>> start

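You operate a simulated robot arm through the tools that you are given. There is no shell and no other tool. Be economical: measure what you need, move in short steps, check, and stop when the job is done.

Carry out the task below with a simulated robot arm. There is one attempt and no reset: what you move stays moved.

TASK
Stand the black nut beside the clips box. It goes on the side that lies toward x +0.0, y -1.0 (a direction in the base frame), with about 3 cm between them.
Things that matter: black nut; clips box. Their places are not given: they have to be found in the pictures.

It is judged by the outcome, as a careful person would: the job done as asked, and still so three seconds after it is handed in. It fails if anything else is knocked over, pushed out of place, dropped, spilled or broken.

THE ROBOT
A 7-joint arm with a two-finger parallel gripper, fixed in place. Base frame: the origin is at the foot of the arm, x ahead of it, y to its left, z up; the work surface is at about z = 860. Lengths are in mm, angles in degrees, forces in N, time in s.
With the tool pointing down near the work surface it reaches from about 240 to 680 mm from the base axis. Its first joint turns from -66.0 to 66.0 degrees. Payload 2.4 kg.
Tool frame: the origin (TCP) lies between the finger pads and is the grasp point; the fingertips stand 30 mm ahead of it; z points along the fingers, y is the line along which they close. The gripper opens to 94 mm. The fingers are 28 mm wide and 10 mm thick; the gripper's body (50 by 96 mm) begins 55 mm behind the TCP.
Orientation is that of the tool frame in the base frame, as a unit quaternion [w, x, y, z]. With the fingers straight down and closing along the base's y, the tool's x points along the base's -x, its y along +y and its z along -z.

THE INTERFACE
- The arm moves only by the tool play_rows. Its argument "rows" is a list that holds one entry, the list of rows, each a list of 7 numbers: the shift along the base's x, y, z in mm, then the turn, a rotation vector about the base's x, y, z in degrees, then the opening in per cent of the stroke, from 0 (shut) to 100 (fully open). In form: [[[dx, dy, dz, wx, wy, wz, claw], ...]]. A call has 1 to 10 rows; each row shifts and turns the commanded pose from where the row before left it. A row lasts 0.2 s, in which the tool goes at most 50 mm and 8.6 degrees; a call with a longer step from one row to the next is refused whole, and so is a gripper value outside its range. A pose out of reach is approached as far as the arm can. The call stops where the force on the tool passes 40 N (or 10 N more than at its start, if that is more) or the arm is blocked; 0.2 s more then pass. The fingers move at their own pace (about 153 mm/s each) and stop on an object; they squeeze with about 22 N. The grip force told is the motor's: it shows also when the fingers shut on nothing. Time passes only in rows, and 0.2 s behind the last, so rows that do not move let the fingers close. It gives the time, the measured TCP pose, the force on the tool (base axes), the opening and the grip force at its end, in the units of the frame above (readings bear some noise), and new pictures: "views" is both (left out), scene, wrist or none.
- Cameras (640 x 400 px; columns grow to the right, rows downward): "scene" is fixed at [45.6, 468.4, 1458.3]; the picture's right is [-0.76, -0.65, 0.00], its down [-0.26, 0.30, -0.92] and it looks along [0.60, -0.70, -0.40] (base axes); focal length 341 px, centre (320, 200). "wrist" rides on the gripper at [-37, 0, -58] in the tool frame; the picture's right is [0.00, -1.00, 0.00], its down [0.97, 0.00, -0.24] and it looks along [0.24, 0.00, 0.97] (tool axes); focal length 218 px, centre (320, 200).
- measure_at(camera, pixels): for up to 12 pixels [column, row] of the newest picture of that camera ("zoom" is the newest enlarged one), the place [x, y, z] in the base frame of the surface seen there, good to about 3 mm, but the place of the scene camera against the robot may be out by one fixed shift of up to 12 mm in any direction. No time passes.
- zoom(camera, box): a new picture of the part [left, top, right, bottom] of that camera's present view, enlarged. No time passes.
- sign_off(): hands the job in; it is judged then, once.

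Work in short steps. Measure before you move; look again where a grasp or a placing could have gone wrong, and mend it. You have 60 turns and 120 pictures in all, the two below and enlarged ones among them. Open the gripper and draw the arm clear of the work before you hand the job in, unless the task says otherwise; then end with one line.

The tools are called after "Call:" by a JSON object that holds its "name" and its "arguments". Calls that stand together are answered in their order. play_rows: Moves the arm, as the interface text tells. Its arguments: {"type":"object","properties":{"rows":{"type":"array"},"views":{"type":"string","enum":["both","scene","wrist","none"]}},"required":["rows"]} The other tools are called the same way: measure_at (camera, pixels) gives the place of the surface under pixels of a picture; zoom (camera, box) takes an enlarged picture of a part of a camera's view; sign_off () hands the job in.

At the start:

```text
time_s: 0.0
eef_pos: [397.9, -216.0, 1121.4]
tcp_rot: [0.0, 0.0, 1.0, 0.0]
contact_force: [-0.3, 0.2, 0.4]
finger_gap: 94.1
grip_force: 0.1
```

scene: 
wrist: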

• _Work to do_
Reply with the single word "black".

>> end

• _Work to do_
Reproduce, please, the lines of the material from its first line down to the line containing "A 7-joint arm", keeping both ends and nothing beyond them.

• _Expected answer_
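You operate a simulated robot arm through the tools that you are given. There is no shell and no other tool. Be economical: measure what you need, move in short steps, check, and stop when the job is done.

Carry out the task below with a simulated robot arm. There is one attempt and no reset: what you move stays moved.

TASK
Stand the black nut beside the clips box. It goes on the side that lies toward x +0.0, y -1.0 (a direction in the base frame), with about 3 cm between them.
Things that matter: black nut; clips box. Their places are not given: they have to be found in the pictures.

It is judged by the outcome, as a careful person would: the job done as asked, and still so three seconds after it is handed in. It fails if anything else is knocked over, pushed out of place, dropped, spilled or broken.

THE ROBOT
A 7-joint arm with a two-finger parallel gripper, fixed in place. Base frame: the origin is at the foot of the arm, x ahead of it, y to its left, z up; the work surface is at about z = 860. Lengths are in mm, angles in degrees, forces in N, time in s.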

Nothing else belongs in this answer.